There were two famous victories in town last night and the battle will be conducted Nov. 4, God willing and the creek don't rise.

Both Democrats and Republicans last night sniffed victory, however, and celebrated by allowing ardent supporters to buy $1,000-a-plate dinners at the Hilton-dum and Hilton-dee.

At the Capital Hilton, the Republicans ingathered 400, while at the Washington Hilton the Democrats drew 1,000. But wait: The Republicans had similar dinners in 19 cities and had a great movie screen with a hookup to New York, Oklahoma City and the West Coast.

Not only did they have Maureen Reagan, the candidates daughter, and Paul Laxalt, chairman of the Reagan campaign, in the living flesh, but also Ronald and Nancy Reagan via television from New York..

"I'm so proud of him I could pop," said the candidate's wife, introducing him. And Reagan thanked her for that warm introduction which was especially reassuring, he went on, since she'd been sitting next to Frank Sinatra all evening. (The myth goes that Sinatra is irresistible).
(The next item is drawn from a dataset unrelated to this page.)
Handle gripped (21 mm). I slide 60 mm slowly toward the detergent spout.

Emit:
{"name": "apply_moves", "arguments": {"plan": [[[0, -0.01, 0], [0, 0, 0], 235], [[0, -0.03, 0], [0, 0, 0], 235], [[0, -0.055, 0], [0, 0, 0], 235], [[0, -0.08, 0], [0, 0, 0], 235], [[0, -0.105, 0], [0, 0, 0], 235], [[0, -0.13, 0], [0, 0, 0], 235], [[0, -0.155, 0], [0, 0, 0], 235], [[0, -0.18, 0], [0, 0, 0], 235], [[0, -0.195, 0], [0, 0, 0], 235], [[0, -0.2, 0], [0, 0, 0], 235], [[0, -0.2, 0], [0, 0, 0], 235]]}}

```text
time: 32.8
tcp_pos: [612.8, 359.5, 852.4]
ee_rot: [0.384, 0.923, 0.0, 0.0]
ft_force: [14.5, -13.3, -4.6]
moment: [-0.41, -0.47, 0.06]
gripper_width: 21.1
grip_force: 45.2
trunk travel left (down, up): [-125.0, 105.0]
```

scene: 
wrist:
The Democrats didn't have any entertianment. Except, of course, a few now-go-out-there-and-give-'em-hell pep talks from, among others, President Jimmy Carter himself.

His 15-minute talk was on the light side, no doubt on the theory that if you pay a thousand bucks for your supper you don't want anything too heavy. There were cracks about Leon Jaworski, he of Watergate fame, and his Democrats for Reagan, the general point being that this is incredible and the idea of any Democrat being for Reagan is enough to make a cat smile.

The president also confessed a recurring anxiety, a sort of fantacy nightmare, in which he can see Reagan in the White House signing all bills at night under floodlights -- real extravaganzas -- and with all foreign heads of state taking their shoes off to leave immortal footprints on the South Lawn for posterity.

Reagan, who came on at his dinner after some pretty high-powered show-business talent (Sinatra, Dean Martin, Pat Boone, etc.) smiled but looked earnest and after pro forma remarks about Dean Martin (Martin is always zonked out of his head, according to immemorial folklore) lit into Carter.

When he was young, he said, Americans were proud of their past and confident of their future. But now -- well, Carter has not delivered on any of his election promises to reduce inflation, increase employment and inspire the nation. Instead Reagan said without losing a beat, ambassadors have been shot, citizens have been taken hostage and the picture is pretty grim.

And yet, lest a pall settle over the 19 fund-raising dining rooms, there is hope. Americans can both laugh and fight (Reagan said Churchill once said of us) and all we need is to turn the rascals out and let the Republicans usher in a new day of general salvation.

Thundering claps rocked the bronze-gold-candlelit Republican dining room.

But then thundering claps rocked the blue-and-moonlight Democratic dining room down the street a few blocks, too.

The Democrats were dressier. At least the men wore black ties, while the poor old non-elite Republicans wore business suites. Women at both affairs wore evening dresses. No blue hair and no tennis shoes visible at either event.

The Republicans had their entertainment dished out for them. The Democrats had to make their own, by dancing with each other (when of appropriate sexual pairings) and carting off the flowers that had decorated the tables.

You got filet of beef and California wine at both bashes. Beans for the Democrats, sugar snaps for the Republicans. Nothing decisive there, no straws in the wind there, sources speculated.

Victory dinners are usually held following an election, preferably a victorious election. But too often in the past one side or the other has lost, and wound up with God's own plenty of hot dogs, etc., and nobody to eat them.

Each party this year celebrated in advance and with a full house and, moreover, raised an awful lot of money doing it.

The Republicans did start at 6:30, the Democrats not until 8. Long cocktail hour. On the other hand, the Democrats danced later. Things even out.

In America some profess to see an atonishing apathy over the presidential election, and pundits busy themselves fussing at the general populace that tremendous differences exist between the candidates.

Last night both events brought out passionately committed partisans. No apathy to be found. And though the crowds looked pretty interchangeable, no example could be found of a fellow attending the wrong event by accident and clapping madly all night long.

In any case, it was a famous victory. Two famous victories. And one crowd or the other will smugly say I told you so in November. The other will say the country has gone to the damn dogs. Thus reaching the plateau a good many nillion citizens seem to be sitting on already.